The key term is q_1, which can be expanded, regrouped, and written in terms of the p_j as

 q_1=p_1+p_0+p_2.
(10)

However, since p_0=q_0, and p_2=q_2, it immediately follows that

p_0 = q_0
(11)
p_1 = q_1-q_0-q_2
(12)
p_2 = q_2,
(13)

so the three "digits" of p have been evaluated using three multiplications rather than four. The technique can be generalized to multidigit numbers, with the trade-off being that more additions and subtractions are required.

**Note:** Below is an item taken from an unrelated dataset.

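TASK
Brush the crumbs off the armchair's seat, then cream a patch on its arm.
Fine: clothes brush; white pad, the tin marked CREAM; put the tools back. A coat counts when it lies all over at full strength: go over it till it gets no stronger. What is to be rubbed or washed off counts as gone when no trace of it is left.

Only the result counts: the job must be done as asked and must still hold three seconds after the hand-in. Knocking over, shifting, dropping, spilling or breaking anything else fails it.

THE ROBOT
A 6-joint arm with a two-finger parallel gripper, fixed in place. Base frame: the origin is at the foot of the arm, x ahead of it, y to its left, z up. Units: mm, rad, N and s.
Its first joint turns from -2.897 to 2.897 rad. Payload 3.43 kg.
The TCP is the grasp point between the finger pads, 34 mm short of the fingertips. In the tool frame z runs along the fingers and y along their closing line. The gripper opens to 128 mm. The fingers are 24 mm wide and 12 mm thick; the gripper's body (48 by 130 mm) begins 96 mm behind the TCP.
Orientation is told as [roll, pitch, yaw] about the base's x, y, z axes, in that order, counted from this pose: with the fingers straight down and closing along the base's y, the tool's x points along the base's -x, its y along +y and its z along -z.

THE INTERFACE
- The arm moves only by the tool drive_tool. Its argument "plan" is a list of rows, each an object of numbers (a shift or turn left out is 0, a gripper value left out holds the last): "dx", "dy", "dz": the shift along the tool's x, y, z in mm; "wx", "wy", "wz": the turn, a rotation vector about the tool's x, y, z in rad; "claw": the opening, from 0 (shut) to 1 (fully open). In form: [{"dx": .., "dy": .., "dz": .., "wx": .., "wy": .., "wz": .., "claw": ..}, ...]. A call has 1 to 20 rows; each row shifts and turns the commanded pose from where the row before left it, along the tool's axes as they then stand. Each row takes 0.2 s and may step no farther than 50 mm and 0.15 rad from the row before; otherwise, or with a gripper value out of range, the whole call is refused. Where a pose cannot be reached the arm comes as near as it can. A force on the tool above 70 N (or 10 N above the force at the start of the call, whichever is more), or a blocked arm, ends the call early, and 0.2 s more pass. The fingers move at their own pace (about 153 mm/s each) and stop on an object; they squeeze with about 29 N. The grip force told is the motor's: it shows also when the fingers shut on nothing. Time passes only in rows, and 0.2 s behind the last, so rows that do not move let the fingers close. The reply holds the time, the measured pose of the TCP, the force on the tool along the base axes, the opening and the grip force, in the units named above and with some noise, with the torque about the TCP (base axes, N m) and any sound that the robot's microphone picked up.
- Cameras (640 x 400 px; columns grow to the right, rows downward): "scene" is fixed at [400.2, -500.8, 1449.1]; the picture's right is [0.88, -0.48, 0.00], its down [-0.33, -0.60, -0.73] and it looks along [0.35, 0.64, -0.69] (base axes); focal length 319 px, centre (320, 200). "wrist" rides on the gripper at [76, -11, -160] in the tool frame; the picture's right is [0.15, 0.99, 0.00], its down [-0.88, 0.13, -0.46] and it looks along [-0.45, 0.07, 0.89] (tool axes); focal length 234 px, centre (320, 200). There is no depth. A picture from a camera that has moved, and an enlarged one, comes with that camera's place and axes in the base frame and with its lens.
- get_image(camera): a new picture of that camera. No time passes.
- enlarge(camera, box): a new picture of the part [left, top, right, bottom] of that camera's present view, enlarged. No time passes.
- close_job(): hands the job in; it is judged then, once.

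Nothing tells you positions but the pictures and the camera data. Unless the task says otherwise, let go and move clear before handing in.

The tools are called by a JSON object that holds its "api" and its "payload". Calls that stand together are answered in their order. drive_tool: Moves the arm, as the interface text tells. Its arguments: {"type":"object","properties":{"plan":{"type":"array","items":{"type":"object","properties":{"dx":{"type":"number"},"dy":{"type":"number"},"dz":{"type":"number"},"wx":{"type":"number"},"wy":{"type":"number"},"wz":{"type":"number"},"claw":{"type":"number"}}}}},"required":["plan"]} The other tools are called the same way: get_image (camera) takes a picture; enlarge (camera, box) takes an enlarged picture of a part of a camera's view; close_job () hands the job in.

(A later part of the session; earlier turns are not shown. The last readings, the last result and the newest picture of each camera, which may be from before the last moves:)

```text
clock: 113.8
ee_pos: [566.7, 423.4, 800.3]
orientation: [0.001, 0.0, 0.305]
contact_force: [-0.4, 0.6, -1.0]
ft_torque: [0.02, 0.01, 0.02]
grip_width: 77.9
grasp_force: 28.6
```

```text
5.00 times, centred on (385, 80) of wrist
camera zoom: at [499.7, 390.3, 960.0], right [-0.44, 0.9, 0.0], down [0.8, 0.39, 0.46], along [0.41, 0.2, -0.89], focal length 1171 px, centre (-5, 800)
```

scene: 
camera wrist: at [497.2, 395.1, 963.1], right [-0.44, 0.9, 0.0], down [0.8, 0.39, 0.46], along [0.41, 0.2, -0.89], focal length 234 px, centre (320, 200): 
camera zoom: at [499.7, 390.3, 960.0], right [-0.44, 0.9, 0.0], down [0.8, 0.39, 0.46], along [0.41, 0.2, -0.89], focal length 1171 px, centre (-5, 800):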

Now consider four-"digit" numbers

 N_1=a_0+a_1w+a_2w^2+a_3w^3,
(14)

which can be written as a two-"digit" number represented in the base w^2,

 N_1=(a_0+a_1w)+(a_2+a_3w)w^2.
(15)

The "digits" in the new base are now

a_0^' = a_0+a_1w
(16)
a_1^' = a_2+a_3w,
(17)

and the Karatsuba algorithm can be applied to N_1 and N_2 in this form. Therefore, the Karatsuba algorithm is not restricted to multiplying two-digit numbers, but more generally expresses the multiplication of two numbers in terms of multiplications of numbers of half the size. The asymptotic speed the algorithm obtains by recursive application to the smaller required subproducts is O(n^(lg3)) (Knuth 1998).

When this technique is recursively applied to multidigit numbers, a point is reached in the recursion when the overhead of additions and subtractions makes it more efficient to use the usual O(n^2) multiplication algorithm to evaluate the partial products. The most efficient overall method therefore relies on a combination of Karatsuba and conventional multiplication.